**Given task:** Resume the extract provided where it left off.

**Extract provided:**
START
Cape May Monarch Madness
This year's Cape May Monarch migration has been bringing dozens, hundreds or thousands of Monarchs a day, floating south along the beachfront, across marshes, over dunes, and through gardens on their way to Mexico. Gentle winds from the north or northwest are best, pushing huge numbers our way. They pile up at the tip of the first major peninsula on the East Coast, in Cape May and Cape May Point.
Thankfully many Cape May County residents welcome Monarchs each fall into their gardens, gardens they’ve filled with a variety of nectar plants and healthy stands of Milkweed!
This past summer these very same gardens hosted generation after generation of resident Monarchs, each living about 4 to 6 weeks. Summer Monarchs busily mated and laid eggs on Common Milkweed, Butterfly Weed, Swamp Milkweed, and Tropical Milkweed (all members of the Milkweed Family).
Plants were stripped, sometimes bare, as hungry caterpillars munched and grew. Each full-sized caterpillar wandered off to a safe off-the-beaten-path spot and transformed into a chrysalis (the miracle of metamorphosis . . . a complete change in life form).
Eight to eleven days later an adult Monarch butterfly emerged from the chrysalis . . . joining the swelling summer population.
Even in late September, local gardeners were still finding Monarch eggs on milkweed, laid by remaining members of the summer generation. From egg to adult butterfly takes about one month. Do the math!
Some migrating Monarchs are yet to be born. Eggs found in late October are the reason we sometimes see adult Monarchs passing south in late November and early December.
They begin crossing into Mexico in mid-October and reach the winter roost areas by late October. By mid November at 10,000 foot elevation Oyamel fir trees in the heart of the roosts sites are covered in Monarchs. Others continue to arrive into December and later.
END
**Dataset records:**
START
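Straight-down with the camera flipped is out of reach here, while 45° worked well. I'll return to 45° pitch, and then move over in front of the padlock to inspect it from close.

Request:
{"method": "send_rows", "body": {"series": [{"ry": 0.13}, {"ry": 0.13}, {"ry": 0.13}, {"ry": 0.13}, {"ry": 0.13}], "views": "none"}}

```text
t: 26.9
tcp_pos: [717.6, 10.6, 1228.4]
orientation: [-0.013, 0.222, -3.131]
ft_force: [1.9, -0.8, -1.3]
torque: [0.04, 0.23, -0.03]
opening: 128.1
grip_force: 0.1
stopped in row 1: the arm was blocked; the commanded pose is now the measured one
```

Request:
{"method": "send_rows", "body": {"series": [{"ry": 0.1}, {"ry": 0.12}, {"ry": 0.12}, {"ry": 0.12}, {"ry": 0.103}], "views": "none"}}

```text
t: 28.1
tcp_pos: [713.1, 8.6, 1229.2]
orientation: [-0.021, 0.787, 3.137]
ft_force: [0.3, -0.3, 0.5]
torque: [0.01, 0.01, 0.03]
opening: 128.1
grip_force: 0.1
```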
END
START
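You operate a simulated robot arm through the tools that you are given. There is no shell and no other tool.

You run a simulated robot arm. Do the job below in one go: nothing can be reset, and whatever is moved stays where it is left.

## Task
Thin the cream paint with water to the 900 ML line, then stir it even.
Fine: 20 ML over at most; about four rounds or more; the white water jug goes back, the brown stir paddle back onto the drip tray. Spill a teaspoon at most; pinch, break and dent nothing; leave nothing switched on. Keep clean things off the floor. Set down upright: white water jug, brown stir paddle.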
END
START
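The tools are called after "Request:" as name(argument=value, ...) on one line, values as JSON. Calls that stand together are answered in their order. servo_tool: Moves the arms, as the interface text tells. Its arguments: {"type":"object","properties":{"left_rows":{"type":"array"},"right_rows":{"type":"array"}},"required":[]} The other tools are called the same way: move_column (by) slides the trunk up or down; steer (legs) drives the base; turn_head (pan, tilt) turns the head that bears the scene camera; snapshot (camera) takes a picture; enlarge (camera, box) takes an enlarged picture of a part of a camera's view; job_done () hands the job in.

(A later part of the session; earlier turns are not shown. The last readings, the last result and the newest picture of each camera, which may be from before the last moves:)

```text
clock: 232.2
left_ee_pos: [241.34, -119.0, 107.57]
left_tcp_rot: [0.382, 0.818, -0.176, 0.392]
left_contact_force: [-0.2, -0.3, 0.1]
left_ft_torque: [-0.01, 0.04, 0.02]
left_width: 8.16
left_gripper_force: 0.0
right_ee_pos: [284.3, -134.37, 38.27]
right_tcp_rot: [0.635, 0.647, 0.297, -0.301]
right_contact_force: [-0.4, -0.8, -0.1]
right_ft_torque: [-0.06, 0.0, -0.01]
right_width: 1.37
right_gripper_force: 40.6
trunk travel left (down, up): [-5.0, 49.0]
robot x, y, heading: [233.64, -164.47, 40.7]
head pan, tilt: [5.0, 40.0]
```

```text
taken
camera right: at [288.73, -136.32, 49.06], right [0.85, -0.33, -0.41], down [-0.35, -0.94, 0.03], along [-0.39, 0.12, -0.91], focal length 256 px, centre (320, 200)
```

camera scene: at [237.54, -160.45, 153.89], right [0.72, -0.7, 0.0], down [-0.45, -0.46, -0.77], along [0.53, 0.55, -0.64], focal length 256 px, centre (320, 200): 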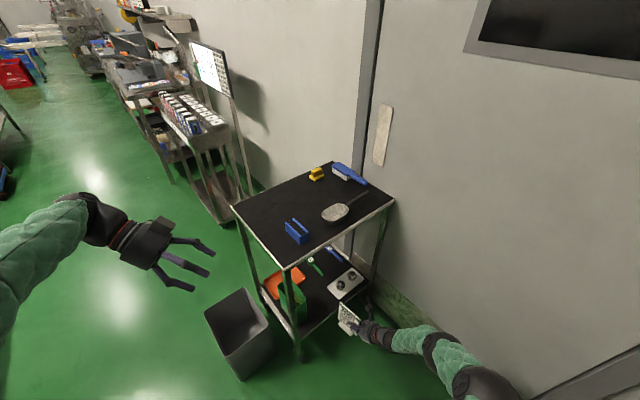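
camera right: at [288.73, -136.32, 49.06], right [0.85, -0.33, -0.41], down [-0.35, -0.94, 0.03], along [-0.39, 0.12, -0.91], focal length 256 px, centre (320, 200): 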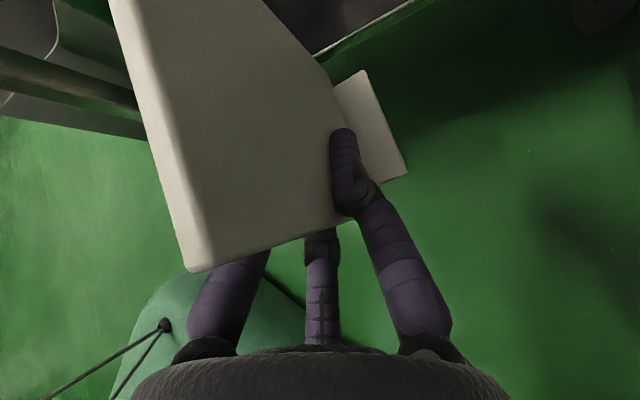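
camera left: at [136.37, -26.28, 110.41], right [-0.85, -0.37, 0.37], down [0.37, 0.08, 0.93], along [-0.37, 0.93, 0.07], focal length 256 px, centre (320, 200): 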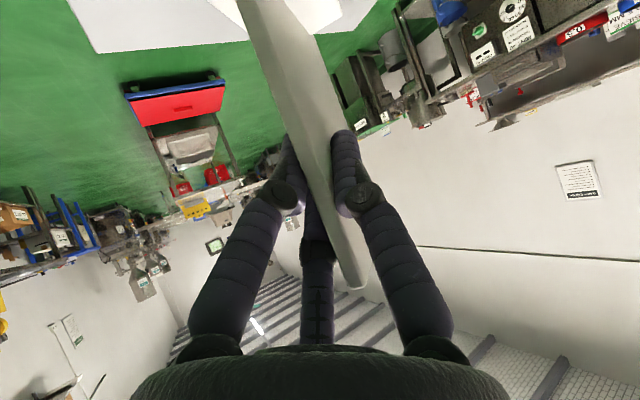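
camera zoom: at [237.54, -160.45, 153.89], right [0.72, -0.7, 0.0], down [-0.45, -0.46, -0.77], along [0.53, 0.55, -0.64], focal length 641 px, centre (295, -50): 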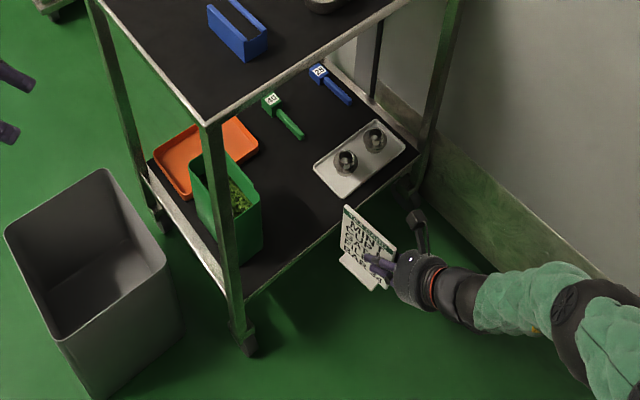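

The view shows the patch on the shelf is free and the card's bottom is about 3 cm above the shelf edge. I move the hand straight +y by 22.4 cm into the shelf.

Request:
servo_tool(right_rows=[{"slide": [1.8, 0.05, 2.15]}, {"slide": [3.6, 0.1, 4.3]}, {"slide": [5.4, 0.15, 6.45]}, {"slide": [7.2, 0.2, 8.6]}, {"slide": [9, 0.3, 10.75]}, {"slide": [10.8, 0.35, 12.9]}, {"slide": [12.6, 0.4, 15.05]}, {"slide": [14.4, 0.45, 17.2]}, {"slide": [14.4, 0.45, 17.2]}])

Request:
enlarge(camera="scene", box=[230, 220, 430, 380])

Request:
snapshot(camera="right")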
END
**Result for this task:**
Millions upon millions of Monarchs winter in Mexico at high altitude roosts where flowers are scarce, surviving on fat reserves they’ve build up during their fall migration. A pathway of wildlife gardens along the coast and at land’s end (Cape May and Cape May Point) certainly plays a key role in the survival of migrating Monarchs, as do natural areas and vacant lots full of healthy stands of blooming Seaside Goldenrod, one of their favorite nectar plants!
In February when temperatures warm in the mountains of Mexico, these millions upon millions of Monarchs become sexually mature and mate. They begin to journey north in March, females laying eggs on milkweed as they go. Their children (hatched from eggs laid on Milkweed along the Gulf Coast of Texas and Louisiana) journey further north, perhaps reaching Cape May by mid to late April.
And so the leapfrog of Monarchs repopulate the U.S. and southern Canada each spring, wherever milkweed grows. We can only hope that a pathway of gardens, including stands of milkweed, will greet them along the way so Monarch Madness can be savored again and again and again!
Monarch Banding Demonstrations
Free half-hour Monarch Tagging Demos are offered by teh Cape may Bird Observatory every Friday through Monday and Wednesdays (weather permitting) at 2PM through October 17. Meet at the Cape May Point State Park at the East Shelter, the picnic pavilion next to the Hawkwatch Platform.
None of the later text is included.